DOCUMENT SEGMENT →
—————

Venice & The Veneto (Eyewitness Travel Guides)
(Susan Boulton, 312pp)
A very useful guide, held by most of the Americans in Venice. I found it quite helpful, even though it did not prevent me from getting lost a hundred and seventeen times.

Sunday, October 09, 2005

Jewish Intellectual History, part 1
(David Ruderman, 6 CDs)
Great story of modern Judaism, beginning in the Venice ghetto, with the paradoxical claim that by clamping Italian Jews into the heart of the Italian city, they learned from, and incorporated, gentile tricks, such as polyphonic harmony in their services. Baruch Spinoza wrestles with Maimonides (off-stage, but still relevant), and then Moses Mendelsohn and Graetz get special lectures.

Saturday, October 08, 2005

Her Husband: Hughes and Plath, a Marriage
(Diane Middlebrook, unabridged, 10:57)
Ted Hughes' career thrived after Sylvia Plath's suicide, and he even became her literary state's executor (opportunities for a morbid pun there). This double bio makes a powerful case that Hughes felt that they shared one mind, and he clearly esteemed Plath as a poet of great power. It is common knowledge that Hughes left Plath to pursue a married woman, with whom he had a child. Shockingly, the other woman also ended her life in suicide, even more violently, since she killed their four year old child at the same time. Middlebrook is extremely qualified to write this tragic story (she has also published a bio of Anne Sexton). Although the book doesn't include much about Sexton, there's a anecdote about how Sexton complained to her shrink that Plath pre-empted her exit move, and that the boost she had hoped to give her poetry would now seem only like a copy-cat act. Usually, I feel a strong moral disdain for philanderers. In Hughes' case, it is clear that he suffered abundantly for his bad choices, and he clearly needed sexual predation to feed his poetic muse. The love that sparked between the two poets is told with great clarity.

Wednesday, October 05, 2005

The Know-It-All : One Man's Humble Quest to Become the Smartest Person in the World
(AJ Jacobs, unabridged, 12 CDs, punt after 2 CDs)

—————

MATERIAL PROVIDED →
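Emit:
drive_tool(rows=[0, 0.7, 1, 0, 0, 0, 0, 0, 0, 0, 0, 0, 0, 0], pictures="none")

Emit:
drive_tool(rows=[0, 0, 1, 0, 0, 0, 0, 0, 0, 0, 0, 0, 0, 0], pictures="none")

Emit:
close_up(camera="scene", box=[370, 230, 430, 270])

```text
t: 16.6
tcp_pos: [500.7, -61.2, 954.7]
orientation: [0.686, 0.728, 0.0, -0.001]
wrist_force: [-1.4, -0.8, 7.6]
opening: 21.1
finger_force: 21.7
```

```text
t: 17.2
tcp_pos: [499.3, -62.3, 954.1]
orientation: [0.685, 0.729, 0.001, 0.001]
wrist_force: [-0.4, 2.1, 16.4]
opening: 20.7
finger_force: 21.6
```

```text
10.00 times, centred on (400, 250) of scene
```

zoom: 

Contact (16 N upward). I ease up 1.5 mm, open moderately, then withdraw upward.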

—————

TASKS AND EXERCISES →
- 1) What does the document segment say from "Venice & The" through "Middlebrook, unabridged, 10:57)"? Give the exact wording.
- 2) Your answer continues the document segment from its final sentence.

PER-TASK OUTPUTS →
- 1)
Venice & The Veneto (Eyewitness Travel Guides)
(Susan Boulton, 312pp)
A very useful guide, held by most of the Americans in Venice. I found it quite helpful, even though it did not prevent me from getting lost a hundred and seventeen times.

Sunday, October 09, 2005

Jewish Intellectual History, part 1
(David Ruderman, 6 CDs)
Great story of modern Judaism, beginning in the Venice ghetto, with the paradoxical claim that by clamping Italian Jews into the heart of the Italian city, they learned from, and incorporated, gentile tricks, such as polyphonic harmony in their services. Baruch Spinoza wrestles with Maimonides (off-stage, but still relevant), and then Moses Mendelsohn and Graetz get special lectures.

Saturday, October 08, 2005

Her Husband: Hughes and Plath, a Marriage
(Diane Middlebrook, unabridged, 10:57)

- 2)
This should have been an absurdist magazine article, but it has alas been pumped up on the steroids of irrelevant fact-mongering, to kill hundreds of pages. The writer dithers, blathers, and exemplifies in his approach everything that is flawed in the notion that someone is smart if they are crammed with Jeopardy trivia questions. (4 months later: I recently saw this book on a shelf, and paging through it, realized that the wandering scope and grab bag of strange facts is not nearly as unpleasant, when experienced on paper, since the reader can skim and quickly jump about for an eyecatching nugget.)

Tuesday, October 04, 2005

Hammer of the Gods: The Led Zeppelin Saga
(Stephen Davis, -- jumped around and read about half of the 400 pp)
Gross guys, good music, bad book. The whole entourage acted as child molesters who get winked at by the author. The drummer, Bonzo Bonham, was a rapist and batterer of women, before he imploded into a drunken but well-deserved death. Their agent was a fat thug who intimidated artists like Bill Graham. The best explanation, beyond lurid gossip-mongering, for giving a glance through this book is to honor one's inner thirteen year old.

Monday, October 03, 2005

Wandering Home : A Long Walk Across America's Most Hopeful Landscape: Vermont's Champlain Valley and New York's Adirondacks (Crown Journeys)
(Bill McKibben, unabridged, 4 CDs)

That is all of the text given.